Estou fugindo do assunto mas escrever é conversar consigo mesmo. Olhei para o relógio, minha amiga não chegava e pedi mais uma cerveja. Nisso ouvi uma conversa num tom irônico, debochada. Uma quarta figura menosprezava o trabalho de embelezamento da Praça e olhando para uns bonitos vasos de flores disse:___ Bom para fazer um alvo de revólver. Ora, no Brasil da CPI’s que terminam em pizzas, no país dos fraudadores do INSS, dos corruptos de todos os matizes, dos antiéticos, dos larápios, não me venham botar defeito num dos trabalhos mais relevantes dos últimos tempos praticado pelo serviço público em nosso município. É um ato voluntário, desprovido de interesse e realizado pelas primeiras damas. Um esforço constante de criação e manutenção. Vamos respeitar. Digo isso olhando nos olhos de quem quer que seja pois o faço em testemunho da verdade, porque nunca fui puxa saco.
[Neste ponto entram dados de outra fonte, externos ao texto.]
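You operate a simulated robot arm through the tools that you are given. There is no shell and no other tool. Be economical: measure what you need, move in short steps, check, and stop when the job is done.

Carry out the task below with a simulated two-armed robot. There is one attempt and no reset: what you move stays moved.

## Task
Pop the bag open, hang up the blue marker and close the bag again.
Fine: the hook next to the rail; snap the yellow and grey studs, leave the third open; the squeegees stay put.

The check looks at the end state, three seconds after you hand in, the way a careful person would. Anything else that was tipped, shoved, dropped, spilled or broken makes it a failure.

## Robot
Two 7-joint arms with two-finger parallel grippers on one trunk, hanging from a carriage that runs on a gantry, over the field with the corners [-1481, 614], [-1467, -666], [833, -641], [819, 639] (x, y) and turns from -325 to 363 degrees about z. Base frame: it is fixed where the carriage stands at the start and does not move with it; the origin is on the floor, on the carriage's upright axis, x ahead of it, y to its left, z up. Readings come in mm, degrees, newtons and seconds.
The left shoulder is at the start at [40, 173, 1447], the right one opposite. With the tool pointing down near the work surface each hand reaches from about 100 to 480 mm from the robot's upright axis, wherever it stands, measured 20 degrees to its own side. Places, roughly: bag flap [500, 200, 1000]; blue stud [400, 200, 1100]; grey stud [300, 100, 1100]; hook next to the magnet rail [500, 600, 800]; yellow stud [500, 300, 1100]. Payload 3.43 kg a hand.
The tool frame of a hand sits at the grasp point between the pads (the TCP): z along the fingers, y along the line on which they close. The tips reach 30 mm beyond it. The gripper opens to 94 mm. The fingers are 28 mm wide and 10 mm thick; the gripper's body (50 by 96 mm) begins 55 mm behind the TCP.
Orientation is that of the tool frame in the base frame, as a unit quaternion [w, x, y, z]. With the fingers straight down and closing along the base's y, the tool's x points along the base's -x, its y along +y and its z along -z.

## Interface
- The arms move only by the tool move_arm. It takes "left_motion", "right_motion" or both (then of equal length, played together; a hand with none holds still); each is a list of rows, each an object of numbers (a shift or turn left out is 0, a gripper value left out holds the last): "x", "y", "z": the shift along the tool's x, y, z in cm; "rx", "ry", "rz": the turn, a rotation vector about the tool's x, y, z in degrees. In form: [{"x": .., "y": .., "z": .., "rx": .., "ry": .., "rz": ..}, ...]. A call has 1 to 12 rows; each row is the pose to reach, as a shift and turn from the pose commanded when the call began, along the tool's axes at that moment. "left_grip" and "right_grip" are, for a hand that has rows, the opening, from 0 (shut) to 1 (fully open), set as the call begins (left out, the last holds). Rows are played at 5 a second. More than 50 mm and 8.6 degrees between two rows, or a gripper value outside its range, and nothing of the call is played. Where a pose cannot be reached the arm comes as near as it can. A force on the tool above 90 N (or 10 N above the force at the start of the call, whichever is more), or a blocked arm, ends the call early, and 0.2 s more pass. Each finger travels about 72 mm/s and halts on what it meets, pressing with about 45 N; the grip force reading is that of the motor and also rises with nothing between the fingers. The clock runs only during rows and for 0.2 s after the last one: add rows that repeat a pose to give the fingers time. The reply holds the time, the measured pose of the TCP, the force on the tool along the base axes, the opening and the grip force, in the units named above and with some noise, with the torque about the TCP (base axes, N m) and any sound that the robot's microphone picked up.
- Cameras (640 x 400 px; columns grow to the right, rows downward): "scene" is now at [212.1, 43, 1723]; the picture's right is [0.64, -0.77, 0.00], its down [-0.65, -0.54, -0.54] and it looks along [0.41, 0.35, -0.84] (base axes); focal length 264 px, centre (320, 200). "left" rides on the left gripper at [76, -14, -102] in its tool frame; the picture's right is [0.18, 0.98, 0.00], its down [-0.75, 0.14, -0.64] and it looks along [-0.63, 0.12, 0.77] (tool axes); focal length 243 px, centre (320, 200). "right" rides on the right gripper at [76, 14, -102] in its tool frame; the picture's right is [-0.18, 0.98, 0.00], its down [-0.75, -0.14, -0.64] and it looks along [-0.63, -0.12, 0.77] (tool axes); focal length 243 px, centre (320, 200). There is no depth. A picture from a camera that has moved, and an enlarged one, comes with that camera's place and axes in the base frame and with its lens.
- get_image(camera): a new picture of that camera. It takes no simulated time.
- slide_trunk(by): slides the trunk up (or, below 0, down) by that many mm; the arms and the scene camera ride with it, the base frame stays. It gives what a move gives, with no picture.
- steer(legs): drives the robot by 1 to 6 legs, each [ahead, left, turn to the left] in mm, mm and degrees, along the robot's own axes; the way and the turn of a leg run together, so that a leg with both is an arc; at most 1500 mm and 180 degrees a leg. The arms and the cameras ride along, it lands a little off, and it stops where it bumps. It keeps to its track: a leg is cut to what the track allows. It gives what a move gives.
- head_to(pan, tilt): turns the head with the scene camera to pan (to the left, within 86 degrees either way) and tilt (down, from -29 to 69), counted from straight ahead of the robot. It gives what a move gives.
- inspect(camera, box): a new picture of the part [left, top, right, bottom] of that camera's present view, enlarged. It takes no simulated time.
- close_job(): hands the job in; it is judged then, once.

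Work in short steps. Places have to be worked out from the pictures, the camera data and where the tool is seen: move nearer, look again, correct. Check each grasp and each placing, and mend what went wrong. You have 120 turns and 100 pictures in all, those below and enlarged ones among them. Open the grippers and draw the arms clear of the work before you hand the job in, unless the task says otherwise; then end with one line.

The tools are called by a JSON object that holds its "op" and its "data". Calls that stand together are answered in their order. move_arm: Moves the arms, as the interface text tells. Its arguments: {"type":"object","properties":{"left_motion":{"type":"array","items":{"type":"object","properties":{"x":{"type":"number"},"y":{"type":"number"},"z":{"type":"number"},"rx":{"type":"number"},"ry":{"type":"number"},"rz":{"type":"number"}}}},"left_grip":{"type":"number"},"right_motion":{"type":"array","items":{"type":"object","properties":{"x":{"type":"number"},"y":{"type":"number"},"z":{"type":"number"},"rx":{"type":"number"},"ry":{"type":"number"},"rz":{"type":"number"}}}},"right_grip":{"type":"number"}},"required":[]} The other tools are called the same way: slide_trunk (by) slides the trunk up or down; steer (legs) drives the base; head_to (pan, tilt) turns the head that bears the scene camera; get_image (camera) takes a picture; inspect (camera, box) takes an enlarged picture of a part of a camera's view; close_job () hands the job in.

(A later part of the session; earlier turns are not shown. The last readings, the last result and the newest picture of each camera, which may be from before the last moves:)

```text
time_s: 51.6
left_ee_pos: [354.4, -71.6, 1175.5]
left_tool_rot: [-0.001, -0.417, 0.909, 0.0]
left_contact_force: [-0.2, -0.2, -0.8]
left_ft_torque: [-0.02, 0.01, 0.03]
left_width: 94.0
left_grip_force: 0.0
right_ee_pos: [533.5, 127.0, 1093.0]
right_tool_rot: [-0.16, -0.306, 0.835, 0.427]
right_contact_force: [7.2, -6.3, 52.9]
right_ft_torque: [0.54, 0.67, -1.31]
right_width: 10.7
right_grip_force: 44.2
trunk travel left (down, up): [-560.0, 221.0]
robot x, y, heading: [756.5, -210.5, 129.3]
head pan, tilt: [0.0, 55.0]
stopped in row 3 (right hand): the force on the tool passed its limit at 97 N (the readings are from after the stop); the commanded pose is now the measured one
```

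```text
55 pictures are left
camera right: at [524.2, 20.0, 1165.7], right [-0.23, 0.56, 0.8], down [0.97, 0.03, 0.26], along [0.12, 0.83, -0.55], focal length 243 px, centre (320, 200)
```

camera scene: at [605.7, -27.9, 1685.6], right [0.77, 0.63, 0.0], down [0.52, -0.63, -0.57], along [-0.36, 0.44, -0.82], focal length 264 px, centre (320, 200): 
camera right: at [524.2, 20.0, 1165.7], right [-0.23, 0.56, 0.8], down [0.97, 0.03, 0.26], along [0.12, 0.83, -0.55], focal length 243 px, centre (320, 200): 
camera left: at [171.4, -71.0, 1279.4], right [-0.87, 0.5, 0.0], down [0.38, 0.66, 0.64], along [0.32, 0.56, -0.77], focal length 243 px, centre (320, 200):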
Falar mal do paisagismo de Tuparendi é mexer com casa de marimbondo. Sou um sujeito calmo, não puxo da minha pistola faz um bom tempo. Uso outra arma, a linguagem, escrita ou falada. Pedi licença para entrar na conversa. Fiz uso do verbo.___ Vocês devem ser uns medíocres, frustrados, invejosos, infelizes. Olhem os trevos de acesso a nossa cidade e comparem com qualquer outro. E olhem que nem é de competência do município cuidar dos trevos de acesso e sim do DAER. Vejam nossas praças, os canteiros centrais. Nunca antes foi tão bonito. Não me venham desdenhar. Vão até a Barbearia do Renato Patias e olhem a nossa praça. Vocês fariam melhor? Dá para melhorar? Dá. É o que elas estão fazendo, todos os dias, enquanto vocês, que se julgam perfeitos, expõe suas mágoas. O efeito foi o mesmo de um soco do Mike Tyson. Nocaute.
Sorte que minha amiguinha chegou! Estranhou o silêncio. Pedi desculpas a todos e nos afastamos. Fomos a outro bar conversar. A cerveja não era tão gelada!